To be done:
In the entries below, find every line with "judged" and copy it.

Extracted records:
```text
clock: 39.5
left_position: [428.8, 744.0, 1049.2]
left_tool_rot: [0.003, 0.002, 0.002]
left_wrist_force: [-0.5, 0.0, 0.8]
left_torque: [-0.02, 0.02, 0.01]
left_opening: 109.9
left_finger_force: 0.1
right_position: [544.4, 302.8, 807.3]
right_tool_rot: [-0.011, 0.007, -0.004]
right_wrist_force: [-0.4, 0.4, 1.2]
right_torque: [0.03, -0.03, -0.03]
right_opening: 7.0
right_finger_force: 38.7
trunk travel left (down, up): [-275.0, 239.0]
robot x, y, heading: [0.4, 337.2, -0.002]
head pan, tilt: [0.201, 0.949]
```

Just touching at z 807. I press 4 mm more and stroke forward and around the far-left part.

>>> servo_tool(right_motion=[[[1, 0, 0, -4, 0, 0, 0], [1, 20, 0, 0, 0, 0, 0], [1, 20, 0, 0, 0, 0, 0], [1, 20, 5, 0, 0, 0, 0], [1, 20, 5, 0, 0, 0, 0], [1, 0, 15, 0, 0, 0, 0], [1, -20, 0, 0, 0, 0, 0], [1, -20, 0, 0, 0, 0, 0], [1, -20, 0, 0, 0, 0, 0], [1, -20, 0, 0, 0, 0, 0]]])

* * *

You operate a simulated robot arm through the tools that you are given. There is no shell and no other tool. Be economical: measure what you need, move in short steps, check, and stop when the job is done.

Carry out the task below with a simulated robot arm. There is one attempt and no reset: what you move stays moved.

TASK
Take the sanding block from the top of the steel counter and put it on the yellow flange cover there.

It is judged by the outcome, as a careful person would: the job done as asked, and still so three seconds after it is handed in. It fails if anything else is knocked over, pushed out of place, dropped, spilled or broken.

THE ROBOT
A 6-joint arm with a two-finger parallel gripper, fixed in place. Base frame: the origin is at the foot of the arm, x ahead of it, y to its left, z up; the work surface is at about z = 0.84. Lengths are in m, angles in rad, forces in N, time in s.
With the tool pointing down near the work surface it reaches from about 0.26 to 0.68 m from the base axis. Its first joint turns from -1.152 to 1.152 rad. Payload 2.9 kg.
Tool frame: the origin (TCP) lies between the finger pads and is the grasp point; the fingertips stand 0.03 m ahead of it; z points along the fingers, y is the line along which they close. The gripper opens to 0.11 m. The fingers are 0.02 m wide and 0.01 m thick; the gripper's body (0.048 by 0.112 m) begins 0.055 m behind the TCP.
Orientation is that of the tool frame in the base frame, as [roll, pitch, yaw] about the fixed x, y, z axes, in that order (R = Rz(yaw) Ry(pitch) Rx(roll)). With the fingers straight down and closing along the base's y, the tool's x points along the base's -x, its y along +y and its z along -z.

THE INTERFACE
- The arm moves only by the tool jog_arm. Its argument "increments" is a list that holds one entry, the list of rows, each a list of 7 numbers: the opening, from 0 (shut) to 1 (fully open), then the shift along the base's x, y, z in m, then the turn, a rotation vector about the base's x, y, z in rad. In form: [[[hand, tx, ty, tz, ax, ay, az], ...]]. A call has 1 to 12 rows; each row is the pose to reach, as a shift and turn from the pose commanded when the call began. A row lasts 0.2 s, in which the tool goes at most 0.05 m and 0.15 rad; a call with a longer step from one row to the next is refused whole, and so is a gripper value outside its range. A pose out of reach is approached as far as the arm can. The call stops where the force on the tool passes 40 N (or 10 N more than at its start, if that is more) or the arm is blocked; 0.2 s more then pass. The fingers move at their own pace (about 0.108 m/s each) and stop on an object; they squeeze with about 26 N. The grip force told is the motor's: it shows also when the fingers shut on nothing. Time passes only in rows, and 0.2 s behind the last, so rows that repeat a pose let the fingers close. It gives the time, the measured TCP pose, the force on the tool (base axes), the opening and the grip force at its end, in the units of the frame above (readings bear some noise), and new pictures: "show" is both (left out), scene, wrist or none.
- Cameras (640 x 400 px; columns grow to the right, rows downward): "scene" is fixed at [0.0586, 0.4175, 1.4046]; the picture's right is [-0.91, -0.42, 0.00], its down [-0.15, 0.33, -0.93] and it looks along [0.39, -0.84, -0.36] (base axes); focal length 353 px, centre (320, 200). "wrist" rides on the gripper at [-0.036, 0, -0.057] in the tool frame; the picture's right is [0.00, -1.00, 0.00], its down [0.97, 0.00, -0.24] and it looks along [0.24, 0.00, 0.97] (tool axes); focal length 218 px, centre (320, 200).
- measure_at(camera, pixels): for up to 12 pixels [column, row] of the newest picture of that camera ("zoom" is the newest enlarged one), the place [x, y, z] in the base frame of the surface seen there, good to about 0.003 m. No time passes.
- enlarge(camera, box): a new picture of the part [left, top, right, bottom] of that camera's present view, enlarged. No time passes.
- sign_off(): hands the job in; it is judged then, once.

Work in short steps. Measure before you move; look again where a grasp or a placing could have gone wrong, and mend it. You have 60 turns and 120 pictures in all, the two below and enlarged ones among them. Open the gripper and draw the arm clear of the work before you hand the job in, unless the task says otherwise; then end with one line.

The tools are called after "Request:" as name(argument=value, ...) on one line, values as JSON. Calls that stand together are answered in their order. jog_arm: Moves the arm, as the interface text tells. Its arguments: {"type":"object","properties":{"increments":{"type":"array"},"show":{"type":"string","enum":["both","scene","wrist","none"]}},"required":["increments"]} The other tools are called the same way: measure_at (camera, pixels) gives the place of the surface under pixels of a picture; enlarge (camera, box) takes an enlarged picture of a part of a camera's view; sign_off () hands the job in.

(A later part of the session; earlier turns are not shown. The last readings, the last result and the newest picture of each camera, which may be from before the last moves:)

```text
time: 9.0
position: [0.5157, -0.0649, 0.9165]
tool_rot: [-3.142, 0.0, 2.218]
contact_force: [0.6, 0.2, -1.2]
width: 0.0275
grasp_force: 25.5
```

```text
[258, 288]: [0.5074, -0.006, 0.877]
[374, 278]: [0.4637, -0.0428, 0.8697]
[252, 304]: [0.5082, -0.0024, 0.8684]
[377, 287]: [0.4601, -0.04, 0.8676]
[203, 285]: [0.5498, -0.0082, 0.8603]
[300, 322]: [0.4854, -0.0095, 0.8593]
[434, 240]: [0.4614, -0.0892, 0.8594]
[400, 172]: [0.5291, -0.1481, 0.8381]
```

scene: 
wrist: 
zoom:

Solution to this exercise:
It is judged by the outcome, as a careful person would: the job done as asked, and still so three seconds after it is handed in. It fails if anything else is knocked over, pushed out of place, dropped, spilled or broken.
- sign_off(): hands the job in; it is judged then, once.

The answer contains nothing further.